WHAT IS BEING ASKED |
Could you give the supplied text again in full?
## start SUPPLIED TEXT
For(i=0;i<16;i++) { vr(32+i)=vr(0+i)+vr(16+i);}
【0106】
ベクトル型プロセッサへ実装する場合には、RSC符号化命令も1発行で複数サイクル分のデータを符号化する。例えばVL=16の場合、1サイクルで4ビット一括処理するRSC命令が発行されると、64ビット分のデータの符号化処理を16サイクルかけて演算する。例えばソースを論理番号VR0に指定し、デスティネーションを論理番号VR1に指定した場合、最初の演算サイクルでは物理番号VR0をソースレジスタとして使用し、物理番号VR16をデスティネーションレジスタとして使用する。次の演算サイクルでは物理番号VR1をソースレジスタとして使用し、物理番号VR17をデスティネーションレジスタとして使用する。以降同様にして、16回の演算を繰り返し、最後の演算サイクルでは物理番号VR15をソースレジスタとして使用し、物理番号VR31をデスティネーションレジスタとして使用する。
## end SUPPLIED TEXT
## start RAW DATA
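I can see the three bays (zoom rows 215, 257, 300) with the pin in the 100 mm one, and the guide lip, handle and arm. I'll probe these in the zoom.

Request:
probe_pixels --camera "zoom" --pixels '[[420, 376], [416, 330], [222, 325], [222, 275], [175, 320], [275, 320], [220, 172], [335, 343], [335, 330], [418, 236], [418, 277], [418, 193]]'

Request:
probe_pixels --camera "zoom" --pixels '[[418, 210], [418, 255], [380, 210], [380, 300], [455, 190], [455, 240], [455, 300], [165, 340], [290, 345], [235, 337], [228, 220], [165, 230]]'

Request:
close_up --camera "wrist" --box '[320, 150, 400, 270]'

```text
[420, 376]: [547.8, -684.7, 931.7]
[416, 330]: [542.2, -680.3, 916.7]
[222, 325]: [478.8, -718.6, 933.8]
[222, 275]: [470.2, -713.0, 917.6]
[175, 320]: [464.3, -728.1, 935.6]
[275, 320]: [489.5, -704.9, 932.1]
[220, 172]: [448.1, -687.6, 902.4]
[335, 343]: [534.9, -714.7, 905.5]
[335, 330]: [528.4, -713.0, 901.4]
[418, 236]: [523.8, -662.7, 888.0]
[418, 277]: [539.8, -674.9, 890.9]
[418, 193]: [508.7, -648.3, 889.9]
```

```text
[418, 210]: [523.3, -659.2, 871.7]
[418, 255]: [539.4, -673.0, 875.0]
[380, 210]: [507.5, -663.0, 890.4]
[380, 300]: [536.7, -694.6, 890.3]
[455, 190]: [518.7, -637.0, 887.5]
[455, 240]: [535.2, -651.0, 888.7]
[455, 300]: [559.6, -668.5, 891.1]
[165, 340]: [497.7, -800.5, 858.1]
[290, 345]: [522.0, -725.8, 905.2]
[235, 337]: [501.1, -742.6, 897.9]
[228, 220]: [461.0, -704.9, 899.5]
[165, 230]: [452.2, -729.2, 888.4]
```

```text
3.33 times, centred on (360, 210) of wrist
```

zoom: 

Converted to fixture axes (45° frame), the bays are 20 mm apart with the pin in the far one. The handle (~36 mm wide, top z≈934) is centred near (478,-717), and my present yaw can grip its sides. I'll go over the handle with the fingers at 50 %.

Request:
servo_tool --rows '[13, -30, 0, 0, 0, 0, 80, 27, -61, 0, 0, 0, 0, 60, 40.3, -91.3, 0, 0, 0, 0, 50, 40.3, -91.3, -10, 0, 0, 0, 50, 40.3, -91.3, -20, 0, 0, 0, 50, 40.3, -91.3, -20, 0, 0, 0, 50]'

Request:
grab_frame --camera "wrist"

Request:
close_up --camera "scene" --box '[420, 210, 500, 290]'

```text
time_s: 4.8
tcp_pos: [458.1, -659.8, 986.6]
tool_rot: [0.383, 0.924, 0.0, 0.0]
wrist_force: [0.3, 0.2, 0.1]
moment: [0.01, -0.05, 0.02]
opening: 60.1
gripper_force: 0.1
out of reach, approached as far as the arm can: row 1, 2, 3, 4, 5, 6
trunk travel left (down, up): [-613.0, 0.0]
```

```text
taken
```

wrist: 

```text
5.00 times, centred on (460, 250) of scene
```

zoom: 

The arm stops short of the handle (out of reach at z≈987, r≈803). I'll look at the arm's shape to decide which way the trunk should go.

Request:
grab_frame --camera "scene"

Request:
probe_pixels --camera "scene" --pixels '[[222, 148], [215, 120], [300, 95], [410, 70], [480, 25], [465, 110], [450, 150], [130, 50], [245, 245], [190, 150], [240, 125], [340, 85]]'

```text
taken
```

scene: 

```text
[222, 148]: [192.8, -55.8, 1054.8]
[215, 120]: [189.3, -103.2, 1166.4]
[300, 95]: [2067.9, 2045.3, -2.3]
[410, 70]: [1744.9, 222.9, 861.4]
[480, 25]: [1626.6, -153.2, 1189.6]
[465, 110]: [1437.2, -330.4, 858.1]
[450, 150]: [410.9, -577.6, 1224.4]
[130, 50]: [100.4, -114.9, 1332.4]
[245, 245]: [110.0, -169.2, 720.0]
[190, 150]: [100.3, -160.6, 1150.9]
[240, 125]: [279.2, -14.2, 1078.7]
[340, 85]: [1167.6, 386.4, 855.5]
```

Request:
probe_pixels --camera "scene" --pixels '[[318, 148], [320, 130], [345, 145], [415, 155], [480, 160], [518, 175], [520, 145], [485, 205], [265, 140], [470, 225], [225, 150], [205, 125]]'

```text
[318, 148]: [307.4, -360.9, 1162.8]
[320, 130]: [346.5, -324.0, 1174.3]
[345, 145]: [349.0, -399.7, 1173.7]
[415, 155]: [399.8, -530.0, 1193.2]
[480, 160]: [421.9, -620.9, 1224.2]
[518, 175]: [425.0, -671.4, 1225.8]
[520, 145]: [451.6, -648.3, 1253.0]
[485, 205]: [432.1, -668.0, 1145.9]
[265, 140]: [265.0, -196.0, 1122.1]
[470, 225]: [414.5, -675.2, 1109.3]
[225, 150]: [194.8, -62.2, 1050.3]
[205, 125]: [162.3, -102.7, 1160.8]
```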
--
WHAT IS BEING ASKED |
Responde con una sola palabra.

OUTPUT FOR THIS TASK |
## end RAW DATA
OUTPUT FOR THIS TASK |
For(i=0;i<16;i++) { vr(32+i)=vr(0+i)+vr(16+i);}
【0106】
ベクトル型プロセッサへ実装する場合には、RSC符号化命令も1発行で複数サイクル分のデータを符号化する。例えばVL=16の場合、1サイクルで4ビット一括処理するRSC命令が発行されると、64ビット分のデータの符号化処理を16サイクルかけて演算する。例えばソースを論理番号VR0に指定し、デスティネーションを論理番号VR1に指定した場合、最初の演算サイクルでは物理番号VR0をソースレジスタとして使用し、物理番号VR16をデスティネーションレジスタとして使用する。次の演算サイクルでは物理番号VR1をソースレジスタとして使用し、物理番号VR17をデスティネーションレジスタとして使用する。以降同様にして、16回の演算を繰り返し、最後の演算サイクルでは物理番号VR15をソースレジスタとして使用し、物理番号VR31をデスティネーションレジスタとして使用する。